## WHAT IS BEING ASKED:
Output the full listing word for word.
━━━━━━━━━━
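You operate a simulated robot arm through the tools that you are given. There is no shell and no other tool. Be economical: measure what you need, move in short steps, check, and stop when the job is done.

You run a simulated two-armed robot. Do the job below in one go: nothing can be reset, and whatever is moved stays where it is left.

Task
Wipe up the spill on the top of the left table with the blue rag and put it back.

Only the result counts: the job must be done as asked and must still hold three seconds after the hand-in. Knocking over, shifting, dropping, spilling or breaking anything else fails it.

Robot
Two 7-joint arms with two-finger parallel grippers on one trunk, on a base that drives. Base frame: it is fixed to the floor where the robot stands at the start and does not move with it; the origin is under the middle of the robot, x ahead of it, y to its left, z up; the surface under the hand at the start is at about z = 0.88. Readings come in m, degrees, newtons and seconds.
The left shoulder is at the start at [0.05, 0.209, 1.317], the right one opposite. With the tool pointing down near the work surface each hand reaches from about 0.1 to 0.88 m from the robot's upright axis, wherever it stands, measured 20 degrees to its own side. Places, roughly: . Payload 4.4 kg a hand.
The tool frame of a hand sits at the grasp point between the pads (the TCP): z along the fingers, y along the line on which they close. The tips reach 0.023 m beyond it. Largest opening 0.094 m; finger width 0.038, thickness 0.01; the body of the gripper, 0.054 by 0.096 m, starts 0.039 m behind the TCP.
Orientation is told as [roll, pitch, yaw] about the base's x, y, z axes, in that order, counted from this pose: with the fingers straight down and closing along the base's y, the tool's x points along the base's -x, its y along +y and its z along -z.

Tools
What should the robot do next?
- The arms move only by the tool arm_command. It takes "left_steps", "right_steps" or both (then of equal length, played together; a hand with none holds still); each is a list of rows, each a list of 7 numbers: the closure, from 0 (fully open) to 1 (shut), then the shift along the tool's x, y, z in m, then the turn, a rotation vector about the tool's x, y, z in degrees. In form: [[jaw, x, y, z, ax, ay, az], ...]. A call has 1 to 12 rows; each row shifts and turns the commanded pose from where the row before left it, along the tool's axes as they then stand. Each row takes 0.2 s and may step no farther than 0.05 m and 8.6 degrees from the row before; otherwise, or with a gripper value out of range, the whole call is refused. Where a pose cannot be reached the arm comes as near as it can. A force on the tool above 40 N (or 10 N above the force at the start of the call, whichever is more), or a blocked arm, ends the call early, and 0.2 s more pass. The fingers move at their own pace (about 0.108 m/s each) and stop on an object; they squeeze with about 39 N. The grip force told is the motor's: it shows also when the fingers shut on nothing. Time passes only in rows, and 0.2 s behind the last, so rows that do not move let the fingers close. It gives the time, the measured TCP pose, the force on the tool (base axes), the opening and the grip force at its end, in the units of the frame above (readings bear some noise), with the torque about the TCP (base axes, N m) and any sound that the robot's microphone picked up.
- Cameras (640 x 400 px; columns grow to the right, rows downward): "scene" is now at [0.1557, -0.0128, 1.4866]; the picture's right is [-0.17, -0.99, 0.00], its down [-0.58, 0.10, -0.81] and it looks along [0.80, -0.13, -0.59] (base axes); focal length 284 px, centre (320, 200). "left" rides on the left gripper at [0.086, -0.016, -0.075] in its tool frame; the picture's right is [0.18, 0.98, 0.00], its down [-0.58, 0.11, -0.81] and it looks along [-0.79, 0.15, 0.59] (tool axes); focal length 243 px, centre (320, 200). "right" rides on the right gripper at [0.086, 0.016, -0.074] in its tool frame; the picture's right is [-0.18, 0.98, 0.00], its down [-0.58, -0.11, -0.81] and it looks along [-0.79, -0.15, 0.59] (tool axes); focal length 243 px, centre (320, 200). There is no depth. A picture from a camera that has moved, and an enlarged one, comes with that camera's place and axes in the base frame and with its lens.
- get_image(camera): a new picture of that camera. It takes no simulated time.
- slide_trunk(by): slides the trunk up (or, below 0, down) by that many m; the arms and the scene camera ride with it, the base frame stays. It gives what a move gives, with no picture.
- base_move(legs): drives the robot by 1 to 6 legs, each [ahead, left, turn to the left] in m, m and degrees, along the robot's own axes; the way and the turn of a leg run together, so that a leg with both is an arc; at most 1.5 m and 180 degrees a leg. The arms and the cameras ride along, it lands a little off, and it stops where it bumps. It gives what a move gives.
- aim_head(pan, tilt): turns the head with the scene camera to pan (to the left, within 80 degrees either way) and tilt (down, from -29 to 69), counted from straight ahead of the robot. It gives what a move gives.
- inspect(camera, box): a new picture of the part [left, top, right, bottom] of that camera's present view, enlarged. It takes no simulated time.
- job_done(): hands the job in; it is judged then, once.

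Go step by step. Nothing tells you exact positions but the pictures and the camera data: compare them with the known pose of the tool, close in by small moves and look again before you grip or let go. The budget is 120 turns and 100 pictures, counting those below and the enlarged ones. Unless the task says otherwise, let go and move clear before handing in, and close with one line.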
━━━━━━━━━━
## FINISHED TASK:
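You operate a simulated robot arm through the tools that you are given. There is no shell and no other tool. Be economical: measure what you need, move in short steps, check, and stop when the job is done.

You run a simulated two-armed robot. Do the job below in one go: nothing can be reset, and whatever is moved stays where it is left.

Task
Wipe up the spill on the top of the left table with the blue rag and put it back.

Only the result counts: the job must be done as asked and must still hold three seconds after the hand-in. Knocking over, shifting, dropping, spilling or breaking anything else fails it.

Robot
Two 7-joint arms with two-finger parallel grippers on one trunk, on a base that drives. Base frame: it is fixed to the floor where the robot stands at the start and does not move with it; the origin is under the middle of the robot, x ahead of it, y to its left, z up; the surface under the hand at the start is at about z = 0.88. Readings come in m, degrees, newtons and seconds.
The left shoulder is at the start at [0.05, 0.209, 1.317], the right one opposite. With the tool pointing down near the work surface each hand reaches from about 0.1 to 0.88 m from the robot's upright axis, wherever it stands, measured 20 degrees to its own side. Places, roughly: . Payload 4.4 kg a hand.
The tool frame of a hand sits at the grasp point between the pads (the TCP): z along the fingers, y along the line on which they close. The tips reach 0.023 m beyond it. Largest opening 0.094 m; finger width 0.038, thickness 0.01; the body of the gripper, 0.054 by 0.096 m, starts 0.039 m behind the TCP.
Orientation is told as [roll, pitch, yaw] about the base's x, y, z axes, in that order, counted from this pose: with the fingers straight down and closing along the base's y, the tool's x points along the base's -x, its y along +y and its z along -z.

Tools
What should the robot do next?
- The arms move only by the tool arm_command. It takes "left_steps", "right_steps" or both (then of equal length, played together; a hand with none holds still); each is a list of rows, each a list of 7 numbers: the closure, from 0 (fully open) to 1 (shut), then the shift along the tool's x, y, z in m, then the turn, a rotation vector about the tool's x, y, z in degrees. In form: [[jaw, x, y, z, ax, ay, az], ...]. A call has 1 to 12 rows; each row shifts and turns the commanded pose from where the row before left it, along the tool's axes as they then stand. Each row takes 0.2 s and may step no farther than 0.05 m and 8.6 degrees from the row before; otherwise, or with a gripper value out of range, the whole call is refused. Where a pose cannot be reached the arm comes as near as it can. A force on the tool above 40 N (or 10 N above the force at the start of the call, whichever is more), or a blocked arm, ends the call early, and 0.2 s more pass. The fingers move at their own pace (about 0.108 m/s each) and stop on an object; they squeeze with about 39 N. The grip force told is the motor's: it shows also when the fingers shut on nothing. Time passes only in rows, and 0.2 s behind the last, so rows that do not move let the fingers close. It gives the time, the measured TCP pose, the force on the tool (base axes), the opening and the grip force at its end, in the units of the frame above (readings bear some noise), with the torque about the TCP (base axes, N m) and any sound that the robot's microphone picked up.
- Cameras (640 x 400 px; columns grow to the right, rows downward): "scene" is now at [0.1557, -0.0128, 1.4866]; the picture's right is [-0.17, -0.99, 0.00], its down [-0.58, 0.10, -0.81] and it looks along [0.80, -0.13, -0.59] (base axes); focal length 284 px, centre (320, 200). "left" rides on the left gripper at [0.086, -0.016, -0.075] in its tool frame; the picture's right is [0.18, 0.98, 0.00], its down [-0.58, 0.11, -0.81] and it looks along [-0.79, 0.15, 0.59] (tool axes); focal length 243 px, centre (320, 200). "right" rides on the right gripper at [0.086, 0.016, -0.074] in its tool frame; the picture's right is [-0.18, 0.98, 0.00], its down [-0.58, -0.11, -0.81] and it looks along [-0.79, -0.15, 0.59] (tool axes); focal length 243 px, centre (320, 200). There is no depth. A picture from a camera that has moved, and an enlarged one, comes with that camera's place and axes in the base frame and with its lens.
- get_image(camera): a new picture of that camera. It takes no simulated time.
- slide_trunk(by): slides the trunk up (or, below 0, down) by that many m; the arms and the scene camera ride with it, the base frame stays. It gives what a move gives, with no picture.
- base_move(legs): drives the robot by 1 to 6 legs, each [ahead, left, turn to the left] in m, m and degrees, along the robot's own axes; the way and the turn of a leg run together, so that a leg with both is an arc; at most 1.5 m and 180 degrees a leg. The arms and the cameras ride along, it lands a little off, and it stops where it bumps. It gives what a move gives.
- aim_head(pan, tilt): turns the head with the scene camera to pan (to the left, within 80 degrees either way) and tilt (down, from -29 to 69), counted from straight ahead of the robot. It gives what a move gives.
- inspect(camera, box): a new picture of the part [left, top, right, bottom] of that camera's present view, enlarged. It takes no simulated time.
- job_done(): hands the job in; it is judged then, once.

Go step by step. Nothing tells you exact positions but the pictures and the camera data: compare them with the known pose of the tool, close in by small moves and look again before you grip or let go. The budget is 120 turns and 100 pictures, counting those below and the enlarged ones. Unless the task says otherwise, let go and move clear before handing in, and close with one line.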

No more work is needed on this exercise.